Reading Lolita in Tehran: A Memoir in Books records and interprets the experiences of Azar Nafisi, a novice literature professor, as she returns to her radically changing homeland after studying in the U.S. Her memoir brings the reader into two distant worlds: the fictional landscapes of great novels and the difficult reality of Iran in the wake of the sweeping political and cultural revolution that began in 1979.

Currently a professor at Johns Hopkins University, Nafisi was schooled abroad (including a stint at the University of Oklahoma in Norman), but returned home to Iran to teach English literature just as the Ayatollah Khomeini-led regime began editing the daily lives of Iranians and severely limiting women’s rights. The country weathers a protracted war with Iraq, and the author endures the continual incursions into personal and academic freedom foisted upon students and professors by an odd and contentious coalition of fundamentalist, Marxist, and nonsectarian revolutionaries.

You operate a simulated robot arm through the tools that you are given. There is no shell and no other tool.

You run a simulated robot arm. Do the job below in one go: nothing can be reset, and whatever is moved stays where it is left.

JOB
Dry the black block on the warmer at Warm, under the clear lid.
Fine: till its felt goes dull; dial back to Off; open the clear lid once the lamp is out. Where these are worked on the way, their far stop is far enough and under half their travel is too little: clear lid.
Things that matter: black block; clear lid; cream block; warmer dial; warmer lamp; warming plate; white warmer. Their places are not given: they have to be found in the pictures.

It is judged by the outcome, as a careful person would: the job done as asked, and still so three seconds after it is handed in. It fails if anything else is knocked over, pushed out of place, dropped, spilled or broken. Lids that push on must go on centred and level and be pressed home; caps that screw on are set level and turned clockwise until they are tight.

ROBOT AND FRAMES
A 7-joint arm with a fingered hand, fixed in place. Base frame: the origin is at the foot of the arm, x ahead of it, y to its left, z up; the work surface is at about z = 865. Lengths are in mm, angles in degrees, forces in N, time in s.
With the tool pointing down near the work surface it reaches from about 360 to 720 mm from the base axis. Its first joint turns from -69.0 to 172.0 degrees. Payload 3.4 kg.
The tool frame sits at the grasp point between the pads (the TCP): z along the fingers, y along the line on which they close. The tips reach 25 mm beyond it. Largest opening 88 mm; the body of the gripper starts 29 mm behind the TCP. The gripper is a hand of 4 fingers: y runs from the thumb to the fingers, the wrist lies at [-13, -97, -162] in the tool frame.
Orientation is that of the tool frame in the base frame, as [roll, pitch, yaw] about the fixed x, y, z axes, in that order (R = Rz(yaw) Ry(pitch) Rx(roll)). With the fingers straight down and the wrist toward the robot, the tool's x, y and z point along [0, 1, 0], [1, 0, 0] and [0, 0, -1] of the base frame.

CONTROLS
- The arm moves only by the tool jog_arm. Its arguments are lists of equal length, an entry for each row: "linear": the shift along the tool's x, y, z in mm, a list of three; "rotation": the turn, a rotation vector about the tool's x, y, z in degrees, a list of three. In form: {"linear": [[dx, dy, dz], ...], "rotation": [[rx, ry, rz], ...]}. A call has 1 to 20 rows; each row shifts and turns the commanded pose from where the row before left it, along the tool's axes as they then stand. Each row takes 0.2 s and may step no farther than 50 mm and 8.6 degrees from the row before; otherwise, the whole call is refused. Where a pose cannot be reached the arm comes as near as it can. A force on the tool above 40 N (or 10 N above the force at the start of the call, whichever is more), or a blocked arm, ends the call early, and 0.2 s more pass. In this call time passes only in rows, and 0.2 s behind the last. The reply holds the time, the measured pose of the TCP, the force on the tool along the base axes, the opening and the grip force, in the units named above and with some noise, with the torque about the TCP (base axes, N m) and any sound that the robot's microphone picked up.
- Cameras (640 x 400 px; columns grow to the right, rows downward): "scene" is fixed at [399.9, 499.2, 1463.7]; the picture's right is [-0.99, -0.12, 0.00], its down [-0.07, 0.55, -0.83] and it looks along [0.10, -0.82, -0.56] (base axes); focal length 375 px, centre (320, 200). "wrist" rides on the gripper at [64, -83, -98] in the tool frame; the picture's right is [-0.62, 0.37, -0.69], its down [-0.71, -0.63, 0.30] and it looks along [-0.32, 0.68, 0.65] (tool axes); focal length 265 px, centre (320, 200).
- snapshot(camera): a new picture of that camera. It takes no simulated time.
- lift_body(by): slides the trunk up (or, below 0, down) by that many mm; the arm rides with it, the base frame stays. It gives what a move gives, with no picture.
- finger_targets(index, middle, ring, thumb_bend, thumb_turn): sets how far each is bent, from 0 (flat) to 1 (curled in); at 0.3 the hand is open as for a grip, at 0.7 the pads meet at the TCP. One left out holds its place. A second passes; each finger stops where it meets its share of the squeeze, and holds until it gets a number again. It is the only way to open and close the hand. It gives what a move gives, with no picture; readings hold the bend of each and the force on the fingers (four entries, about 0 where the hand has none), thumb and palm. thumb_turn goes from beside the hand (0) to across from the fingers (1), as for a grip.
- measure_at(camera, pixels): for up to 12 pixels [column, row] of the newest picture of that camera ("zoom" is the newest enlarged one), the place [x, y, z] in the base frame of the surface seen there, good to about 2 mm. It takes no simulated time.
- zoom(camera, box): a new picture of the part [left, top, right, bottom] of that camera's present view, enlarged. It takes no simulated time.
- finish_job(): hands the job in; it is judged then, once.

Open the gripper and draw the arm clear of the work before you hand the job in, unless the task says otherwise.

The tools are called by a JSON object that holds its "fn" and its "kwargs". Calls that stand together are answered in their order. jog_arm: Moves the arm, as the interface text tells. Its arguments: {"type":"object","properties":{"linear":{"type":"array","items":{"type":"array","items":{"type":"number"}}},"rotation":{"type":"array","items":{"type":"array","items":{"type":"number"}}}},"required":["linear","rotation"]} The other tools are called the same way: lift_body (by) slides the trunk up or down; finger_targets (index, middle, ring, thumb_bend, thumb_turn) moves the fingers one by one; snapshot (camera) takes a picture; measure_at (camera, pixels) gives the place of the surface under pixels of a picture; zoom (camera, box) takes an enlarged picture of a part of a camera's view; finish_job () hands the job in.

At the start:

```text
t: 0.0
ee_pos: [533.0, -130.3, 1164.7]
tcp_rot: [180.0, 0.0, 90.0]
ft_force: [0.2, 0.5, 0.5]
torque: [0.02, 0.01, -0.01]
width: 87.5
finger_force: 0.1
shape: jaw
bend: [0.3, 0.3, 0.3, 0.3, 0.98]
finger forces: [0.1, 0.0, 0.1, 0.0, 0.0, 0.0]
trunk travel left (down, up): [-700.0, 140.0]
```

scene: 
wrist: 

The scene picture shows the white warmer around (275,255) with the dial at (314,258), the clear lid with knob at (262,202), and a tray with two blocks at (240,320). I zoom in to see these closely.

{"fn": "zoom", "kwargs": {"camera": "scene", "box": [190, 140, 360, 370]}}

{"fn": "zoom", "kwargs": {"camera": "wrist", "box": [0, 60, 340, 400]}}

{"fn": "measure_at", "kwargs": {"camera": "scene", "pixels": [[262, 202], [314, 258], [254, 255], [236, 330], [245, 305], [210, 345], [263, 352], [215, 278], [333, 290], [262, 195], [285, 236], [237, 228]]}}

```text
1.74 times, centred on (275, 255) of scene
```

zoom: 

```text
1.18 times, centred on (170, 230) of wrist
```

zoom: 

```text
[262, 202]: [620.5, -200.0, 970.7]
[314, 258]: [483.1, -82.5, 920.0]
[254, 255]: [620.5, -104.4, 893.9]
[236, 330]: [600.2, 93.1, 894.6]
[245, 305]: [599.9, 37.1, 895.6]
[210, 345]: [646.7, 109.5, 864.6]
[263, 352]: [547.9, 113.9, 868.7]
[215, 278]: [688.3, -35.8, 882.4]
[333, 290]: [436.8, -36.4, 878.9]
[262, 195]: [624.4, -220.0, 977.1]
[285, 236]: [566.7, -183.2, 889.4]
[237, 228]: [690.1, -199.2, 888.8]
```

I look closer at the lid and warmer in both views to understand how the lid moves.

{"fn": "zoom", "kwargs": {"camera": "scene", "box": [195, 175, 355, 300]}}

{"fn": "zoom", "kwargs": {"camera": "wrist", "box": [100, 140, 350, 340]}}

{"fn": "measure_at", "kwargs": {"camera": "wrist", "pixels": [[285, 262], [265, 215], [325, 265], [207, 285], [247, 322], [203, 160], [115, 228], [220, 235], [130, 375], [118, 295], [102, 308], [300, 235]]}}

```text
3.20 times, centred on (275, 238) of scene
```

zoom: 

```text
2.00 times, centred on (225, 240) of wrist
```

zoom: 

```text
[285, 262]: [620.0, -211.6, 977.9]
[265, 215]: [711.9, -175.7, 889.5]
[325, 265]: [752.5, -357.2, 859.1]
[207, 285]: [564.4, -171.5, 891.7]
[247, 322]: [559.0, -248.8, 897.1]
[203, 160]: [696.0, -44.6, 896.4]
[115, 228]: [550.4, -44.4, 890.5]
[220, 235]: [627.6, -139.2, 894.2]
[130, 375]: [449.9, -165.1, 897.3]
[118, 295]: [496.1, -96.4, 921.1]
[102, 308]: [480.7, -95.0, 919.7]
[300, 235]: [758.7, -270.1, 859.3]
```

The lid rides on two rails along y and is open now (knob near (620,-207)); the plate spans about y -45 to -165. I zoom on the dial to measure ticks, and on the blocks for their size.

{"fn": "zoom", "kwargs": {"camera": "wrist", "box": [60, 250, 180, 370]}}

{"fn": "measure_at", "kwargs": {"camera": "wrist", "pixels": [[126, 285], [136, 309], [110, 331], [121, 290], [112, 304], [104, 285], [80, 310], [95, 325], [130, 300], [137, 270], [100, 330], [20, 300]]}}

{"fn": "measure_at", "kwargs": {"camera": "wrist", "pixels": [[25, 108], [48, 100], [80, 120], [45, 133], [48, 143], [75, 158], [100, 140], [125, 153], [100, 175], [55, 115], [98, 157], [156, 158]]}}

Nafisi ultimately decides to abandon the compromised universities in favor of bringing students into her home for secret classes on banned and restricted books. Her female students arrive at her front door swaddled head-to-toe in the state-mandated robes and veils. As they enter the sanctuary of her home, they shed their outer wrappings to reveal their t-shirts, earrings, and genuine literary opinions.

This book club in extremis frames Nafisi’s memoir, and its participants provide a sympathetic cast. These young women are coming of age in a society that fosters a zealous fixation on their movements and appearances – while simultaneously seeking to render them invisible. Reading becomes their defense; in books, they carve out a space for resistance and self-definition. The group reads Pride and Prejudice at a time when arranged marriages have again become commonplace. They encounter Jay Gatsby’s amorous affair with Daisy while living in a country where the punishment for adultery is being stoned to death.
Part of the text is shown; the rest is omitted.